He Was Such A Butthole About It...

iVillage Member
Registered: 04-09-2003
He Was Such A Butthole About It...
2
Thu, 12-08-2005 - 9:27pm

I'm a little upset about this whole thing. I was supposed to see Jarod last night, but I had to cancel. He was going to see his baby anyway and I figured he should spend some time with her w/out me there. I figured it was no big deal, however, he got upset. I didn't hear from him all last night. I left him a message and told him that I'd like to talk to him and to give me a call if he wanted to.

Well...he ends up calling me this afternoon. I didn't really want to have a big discussion over the phone, but it ended up being just that. I told him that I just wanted to take it slow and he got a little angry/upset. We ended up basically yelling at each other. I told him that if he couldn't repect my feelings and couldn't take things at a slow rate then maybe he just wasn't worth the time. I felt bad after I said that, but that's generally how I feel. He continued to say that he's put me first in his life and wants to be involved in my life but I just don't seem to be wanting the same things. So, I explained that I'm just not ready to jump head first into some big all consuming relationship. I don't understand why it has to be all or nothing. I also told him that I basically didn't know anything about him. I know where he works, have never been to where he lives, and it was just a little odd for someone to want to be with me so much and yet not really open up to me. I told him that I'm willing to get to know him and I do enjoy the time we spend together, but why should I just wrap myself all in him when he's basically a stranger to me.

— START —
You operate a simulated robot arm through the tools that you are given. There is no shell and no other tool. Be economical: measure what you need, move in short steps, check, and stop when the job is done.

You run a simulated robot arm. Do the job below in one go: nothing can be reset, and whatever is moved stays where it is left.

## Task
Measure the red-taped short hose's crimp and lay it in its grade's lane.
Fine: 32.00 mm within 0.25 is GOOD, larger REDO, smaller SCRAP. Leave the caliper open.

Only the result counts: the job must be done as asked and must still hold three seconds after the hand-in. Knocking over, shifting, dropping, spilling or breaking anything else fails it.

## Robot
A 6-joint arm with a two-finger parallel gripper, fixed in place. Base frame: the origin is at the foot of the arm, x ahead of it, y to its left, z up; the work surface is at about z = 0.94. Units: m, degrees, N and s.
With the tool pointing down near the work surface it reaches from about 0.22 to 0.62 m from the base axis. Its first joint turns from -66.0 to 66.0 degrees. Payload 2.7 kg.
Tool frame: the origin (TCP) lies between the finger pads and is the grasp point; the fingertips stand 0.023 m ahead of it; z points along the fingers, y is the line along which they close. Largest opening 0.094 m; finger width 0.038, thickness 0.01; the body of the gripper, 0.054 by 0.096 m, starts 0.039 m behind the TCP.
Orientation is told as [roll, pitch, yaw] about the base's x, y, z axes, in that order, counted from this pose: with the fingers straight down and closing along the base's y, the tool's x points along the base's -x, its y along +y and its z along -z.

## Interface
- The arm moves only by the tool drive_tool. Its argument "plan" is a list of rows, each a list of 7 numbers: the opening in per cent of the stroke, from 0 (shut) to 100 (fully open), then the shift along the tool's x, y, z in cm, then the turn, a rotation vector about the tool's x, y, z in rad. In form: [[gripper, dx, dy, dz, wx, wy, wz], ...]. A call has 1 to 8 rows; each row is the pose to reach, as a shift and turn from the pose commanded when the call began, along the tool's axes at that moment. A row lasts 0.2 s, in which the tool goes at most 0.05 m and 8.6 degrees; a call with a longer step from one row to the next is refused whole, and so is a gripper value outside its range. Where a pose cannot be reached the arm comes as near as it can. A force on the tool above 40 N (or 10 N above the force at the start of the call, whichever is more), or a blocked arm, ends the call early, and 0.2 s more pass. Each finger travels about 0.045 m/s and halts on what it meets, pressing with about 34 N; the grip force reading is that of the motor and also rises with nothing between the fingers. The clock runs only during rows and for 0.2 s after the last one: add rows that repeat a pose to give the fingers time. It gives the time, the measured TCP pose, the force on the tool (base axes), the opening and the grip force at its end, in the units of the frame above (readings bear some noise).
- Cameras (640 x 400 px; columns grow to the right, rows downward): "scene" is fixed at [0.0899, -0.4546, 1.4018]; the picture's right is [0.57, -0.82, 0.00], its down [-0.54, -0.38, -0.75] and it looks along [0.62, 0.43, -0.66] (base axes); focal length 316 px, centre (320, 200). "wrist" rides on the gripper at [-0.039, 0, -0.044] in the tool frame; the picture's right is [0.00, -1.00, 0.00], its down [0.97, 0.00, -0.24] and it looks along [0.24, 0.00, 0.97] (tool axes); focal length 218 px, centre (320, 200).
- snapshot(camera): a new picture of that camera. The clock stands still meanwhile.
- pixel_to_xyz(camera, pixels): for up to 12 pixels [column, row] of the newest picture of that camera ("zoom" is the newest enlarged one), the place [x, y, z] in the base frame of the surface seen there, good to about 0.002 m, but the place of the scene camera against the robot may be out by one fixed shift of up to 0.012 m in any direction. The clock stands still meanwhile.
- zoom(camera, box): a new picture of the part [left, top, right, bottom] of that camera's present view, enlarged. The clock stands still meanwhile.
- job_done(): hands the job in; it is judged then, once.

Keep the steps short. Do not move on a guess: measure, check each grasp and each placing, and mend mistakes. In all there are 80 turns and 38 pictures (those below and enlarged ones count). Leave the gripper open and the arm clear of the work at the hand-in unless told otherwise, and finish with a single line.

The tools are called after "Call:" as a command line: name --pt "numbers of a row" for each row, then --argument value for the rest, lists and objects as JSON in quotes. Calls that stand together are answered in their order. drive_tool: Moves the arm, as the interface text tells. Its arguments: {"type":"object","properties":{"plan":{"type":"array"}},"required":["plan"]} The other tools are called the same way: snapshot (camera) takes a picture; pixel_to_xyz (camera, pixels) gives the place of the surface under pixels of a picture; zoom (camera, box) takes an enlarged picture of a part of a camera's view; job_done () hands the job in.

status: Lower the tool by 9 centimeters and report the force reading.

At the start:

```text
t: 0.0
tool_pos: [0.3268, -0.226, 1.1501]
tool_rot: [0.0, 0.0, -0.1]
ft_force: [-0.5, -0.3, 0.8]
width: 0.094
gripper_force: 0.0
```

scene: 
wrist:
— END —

He got really mad after that. I told him I was sorry if I hurt his feelings or offended him, but maybe we were at different places right now. I also told him that I didn't want to get off the phone if he was angry b/c then nothing would be solved. I don't like having arguments if nothing is resolved or anything is clarified. I told him that if he didn't want to date, then I was giving him the easy way out. If he wanted to take it slow, then that was good, if he didn't, then there was really nothing more to say. He said that he needed to go but to call him after I got out of class so we could talk some more. Well...he's avoiding my calls...lol. So, I left him a message and told him that I was sorry for getting heated in our conversation, but (and not to lay ALL of this on him) but basically my reaction(s) was based on his actions and reactions. I am usually a calm person, not that I got irrate or anything, but I just felt like I was being put on the spot. Who knows. He's really not worth it when it boils down to it, but I still feel bad. I also hate the fact that I'm being blown off. Funny, huh? I didn't really want to continue seeing him but now that he's avoiding me I find myself wanting to talk to him...lol.

My mom says that if I was really "into" him then I would be wanting to spend a lot of time with him and see him all the time. And..since I don't then he's really not the person for me. Maybe she's right.

Oh well...got the date with the doc on Saturday. I'm nervous, but I can't wait either! I've had my eye on this guy for a while! LOL!

Kait

iVillage Member
Registered: 05-13-2005
Thu, 12-08-2005 - 9:33pm

I think it is so huge and so great and so so so good that you finally put your foot down and told Jarod how you feel and what works for you straight out. YEAH!!!!! This is a good place for your head and will take you to good places.

I agree with your mom. I think you should ignore Jarod - he is being a butthead because he doesn't like dealing with the rejection. He sounds way too controlling to me.

Keep us posted for Saturday!! What are you wearing?

signature
iVillage Member
Registered: 04-09-2003
Thu, 12-08-2005 - 10:26pm

Thanks for the support, I really appreciate it!

As for Saturday, I'm probably going to keep it casual. I don't know what he's going to wear, but David's a very laid back person. He told me that he would like to go to dinner and a movie, and that I could pick both...lol...which is a first for me! I know it's silly, but I've never actually been asked where I want to eat or which show I would like to see. But, since we're going out of town for dinner and the movie (about 25 miles away from our small home town) I think I'll suggest this great little (and not really expensive) restaurant. It's sort of laid back yet cozy too, which should be good. It's not really loud and we'll be able to talk and get to know each other. I'm just a little nervous about the ride up there and back. I don't think I've ever been this nervous before. A part of me feels like I'm a little out of my league with this guy. But, I'm going to be nice and be myself and hopefully all will go well.

As for the outfit...lol...

I bought a new pair of really cute jeans the other day and a jean jacket that's tailored somewhat. I think it looks cute, so I'll probably wear that with a pinkish shirt underneath and my favorite earrings! I figure that will be appropriate for dinner and a movie. I don't want to look like I tried to hard...lol!